### Dataset excerpt:
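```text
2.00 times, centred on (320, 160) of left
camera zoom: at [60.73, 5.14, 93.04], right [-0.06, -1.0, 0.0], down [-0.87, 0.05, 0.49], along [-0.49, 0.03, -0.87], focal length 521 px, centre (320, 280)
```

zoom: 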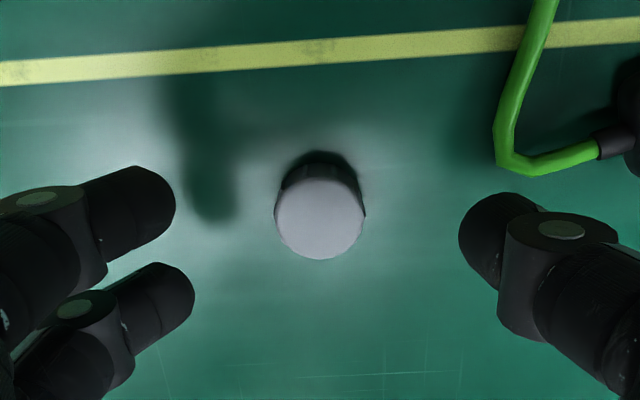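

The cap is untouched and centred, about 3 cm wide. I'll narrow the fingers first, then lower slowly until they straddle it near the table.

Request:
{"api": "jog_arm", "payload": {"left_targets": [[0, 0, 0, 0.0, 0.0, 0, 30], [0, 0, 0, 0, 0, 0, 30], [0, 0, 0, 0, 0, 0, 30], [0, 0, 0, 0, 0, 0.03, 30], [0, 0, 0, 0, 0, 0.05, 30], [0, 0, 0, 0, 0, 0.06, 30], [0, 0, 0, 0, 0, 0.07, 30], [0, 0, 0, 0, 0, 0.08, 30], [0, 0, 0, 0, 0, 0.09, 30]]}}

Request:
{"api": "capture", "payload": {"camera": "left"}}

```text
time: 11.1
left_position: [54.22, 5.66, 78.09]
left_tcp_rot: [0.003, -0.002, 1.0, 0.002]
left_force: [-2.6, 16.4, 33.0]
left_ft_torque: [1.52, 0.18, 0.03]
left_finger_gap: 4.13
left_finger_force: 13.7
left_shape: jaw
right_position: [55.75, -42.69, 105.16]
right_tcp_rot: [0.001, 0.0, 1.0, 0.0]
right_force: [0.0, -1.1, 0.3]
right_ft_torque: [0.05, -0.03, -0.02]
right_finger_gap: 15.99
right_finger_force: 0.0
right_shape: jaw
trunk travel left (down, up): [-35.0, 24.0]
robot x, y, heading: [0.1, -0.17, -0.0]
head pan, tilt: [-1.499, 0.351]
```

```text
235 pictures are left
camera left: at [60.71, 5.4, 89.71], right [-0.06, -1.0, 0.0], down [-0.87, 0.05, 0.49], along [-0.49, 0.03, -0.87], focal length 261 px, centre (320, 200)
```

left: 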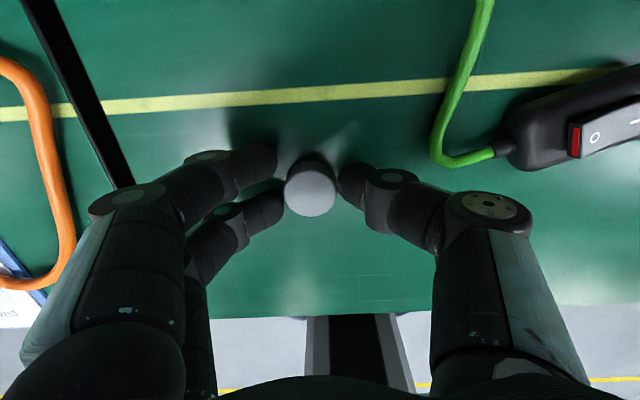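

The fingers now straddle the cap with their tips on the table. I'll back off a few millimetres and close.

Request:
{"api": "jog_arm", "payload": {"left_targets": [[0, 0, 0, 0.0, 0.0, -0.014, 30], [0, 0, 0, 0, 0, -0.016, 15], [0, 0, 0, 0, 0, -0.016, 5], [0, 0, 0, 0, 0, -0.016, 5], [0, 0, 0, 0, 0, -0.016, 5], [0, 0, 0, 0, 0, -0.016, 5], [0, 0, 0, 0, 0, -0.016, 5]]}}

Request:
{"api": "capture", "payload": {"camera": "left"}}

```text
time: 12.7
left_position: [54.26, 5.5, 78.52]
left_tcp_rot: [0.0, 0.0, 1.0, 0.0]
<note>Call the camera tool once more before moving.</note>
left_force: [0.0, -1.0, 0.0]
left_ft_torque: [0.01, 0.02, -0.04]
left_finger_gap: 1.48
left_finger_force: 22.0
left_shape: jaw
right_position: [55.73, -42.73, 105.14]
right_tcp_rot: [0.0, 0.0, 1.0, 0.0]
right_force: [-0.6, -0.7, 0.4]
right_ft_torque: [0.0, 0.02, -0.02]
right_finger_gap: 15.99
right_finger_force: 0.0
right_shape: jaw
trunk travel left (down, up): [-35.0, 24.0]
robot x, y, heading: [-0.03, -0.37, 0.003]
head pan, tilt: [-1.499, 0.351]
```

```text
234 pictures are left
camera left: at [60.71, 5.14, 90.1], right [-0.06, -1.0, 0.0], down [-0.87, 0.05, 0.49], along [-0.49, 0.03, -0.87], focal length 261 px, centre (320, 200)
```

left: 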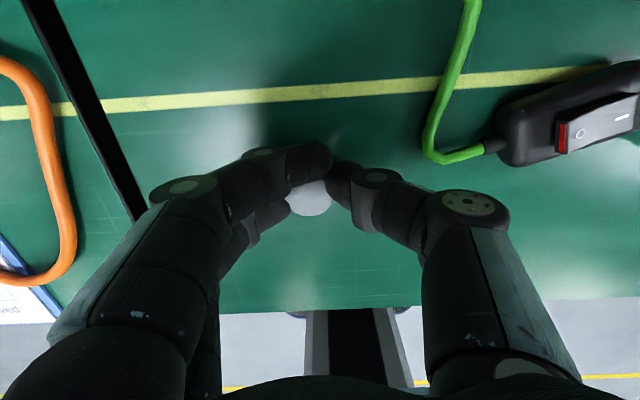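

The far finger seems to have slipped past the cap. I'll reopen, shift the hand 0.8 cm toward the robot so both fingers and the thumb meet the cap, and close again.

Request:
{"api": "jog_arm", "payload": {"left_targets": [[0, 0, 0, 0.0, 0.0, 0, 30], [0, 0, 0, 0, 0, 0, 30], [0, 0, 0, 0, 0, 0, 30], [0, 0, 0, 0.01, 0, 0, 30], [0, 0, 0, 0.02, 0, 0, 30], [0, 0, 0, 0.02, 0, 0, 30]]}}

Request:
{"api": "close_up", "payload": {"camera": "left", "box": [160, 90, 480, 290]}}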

### Task to complete:
Without the pictures, write out all of the material exactly. The answer is a JSON array that holds each line as a string and skips blank lines.

### Solution:
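[
  "```text",
  "2.00 times, centred on (320, 160) of left",
  "camera zoom: at [60.73, 5.14, 93.04], right [-0.06, -1.0, 0.0], down [-0.87, 0.05, 0.49], along [-0.49, 0.03, -0.87], focal length 521 px, centre (320, 280)",
  "```",
  "zoom: ",
  "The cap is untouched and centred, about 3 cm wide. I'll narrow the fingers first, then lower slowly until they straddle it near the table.",
  "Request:",
  "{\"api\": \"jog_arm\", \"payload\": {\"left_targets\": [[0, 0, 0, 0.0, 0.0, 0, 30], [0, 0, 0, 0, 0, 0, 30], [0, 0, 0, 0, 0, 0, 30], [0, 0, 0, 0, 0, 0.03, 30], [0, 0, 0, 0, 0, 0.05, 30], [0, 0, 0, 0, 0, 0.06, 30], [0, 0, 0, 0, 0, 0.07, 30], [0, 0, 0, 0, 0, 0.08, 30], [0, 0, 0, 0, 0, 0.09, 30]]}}",
  "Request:",
  "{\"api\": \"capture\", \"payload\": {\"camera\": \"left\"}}",
  "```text",
  "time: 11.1",
  "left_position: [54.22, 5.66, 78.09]",
  "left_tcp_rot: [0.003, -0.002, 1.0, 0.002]",
  "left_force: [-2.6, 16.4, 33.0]",
  "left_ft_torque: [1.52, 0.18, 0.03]",
  "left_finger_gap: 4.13",
  "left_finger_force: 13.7",
  "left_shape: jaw",
  "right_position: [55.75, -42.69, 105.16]",
  "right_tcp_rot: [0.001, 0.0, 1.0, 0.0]",
  "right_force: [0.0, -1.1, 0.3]",
  "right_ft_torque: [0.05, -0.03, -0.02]",
  "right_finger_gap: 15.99",
  "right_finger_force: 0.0",
  "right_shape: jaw",
  "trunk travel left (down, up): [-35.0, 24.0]",
  "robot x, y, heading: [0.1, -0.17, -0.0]",
  "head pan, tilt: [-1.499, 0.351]",
  "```",
  "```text",
  "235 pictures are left",
  "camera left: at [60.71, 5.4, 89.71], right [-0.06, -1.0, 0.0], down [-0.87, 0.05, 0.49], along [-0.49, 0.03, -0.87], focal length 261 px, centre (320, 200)",
  "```",
  "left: ",
  "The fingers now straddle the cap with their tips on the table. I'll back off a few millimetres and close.",
  "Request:",
  "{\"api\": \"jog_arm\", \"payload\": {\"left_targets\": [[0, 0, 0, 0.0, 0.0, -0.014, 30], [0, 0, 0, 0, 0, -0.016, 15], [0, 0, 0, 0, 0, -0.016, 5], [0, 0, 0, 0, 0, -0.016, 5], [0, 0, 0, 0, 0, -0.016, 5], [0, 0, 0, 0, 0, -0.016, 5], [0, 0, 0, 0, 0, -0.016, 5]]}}",
  "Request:",
  "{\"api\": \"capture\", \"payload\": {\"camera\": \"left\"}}",
  "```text",
  "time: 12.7",
  "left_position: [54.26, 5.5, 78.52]",
  "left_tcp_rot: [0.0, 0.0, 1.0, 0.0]",
  "<note>Call the camera tool once more before moving.</note>",
  "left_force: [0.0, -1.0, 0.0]",
  "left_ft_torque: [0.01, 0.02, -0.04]",
  "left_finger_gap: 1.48",
  "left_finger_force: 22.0",
  "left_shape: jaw",
  "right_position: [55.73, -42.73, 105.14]",
  "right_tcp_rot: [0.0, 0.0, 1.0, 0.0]",
  "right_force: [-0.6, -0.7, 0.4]",
  "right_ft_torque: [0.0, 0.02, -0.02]",
  "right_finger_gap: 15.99",
  "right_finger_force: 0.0",
  "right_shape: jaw",
  "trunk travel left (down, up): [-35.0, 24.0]",
  "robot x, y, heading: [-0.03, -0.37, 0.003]",
  "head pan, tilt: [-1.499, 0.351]",
  "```",
  "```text",
  "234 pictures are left",
  "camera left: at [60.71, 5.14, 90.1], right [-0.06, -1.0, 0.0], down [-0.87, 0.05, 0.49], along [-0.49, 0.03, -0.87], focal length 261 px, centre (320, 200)",
  "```",
  "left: ",
  "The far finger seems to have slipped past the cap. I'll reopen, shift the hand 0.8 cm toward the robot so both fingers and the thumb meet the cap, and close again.",
  "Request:",
  "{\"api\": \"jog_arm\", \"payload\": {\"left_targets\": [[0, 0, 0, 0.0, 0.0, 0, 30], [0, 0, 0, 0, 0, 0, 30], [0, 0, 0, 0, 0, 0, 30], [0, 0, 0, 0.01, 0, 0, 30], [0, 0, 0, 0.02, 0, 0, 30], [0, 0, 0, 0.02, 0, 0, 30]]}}",
  "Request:",
  "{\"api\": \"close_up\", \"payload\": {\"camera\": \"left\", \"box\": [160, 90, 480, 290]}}"
]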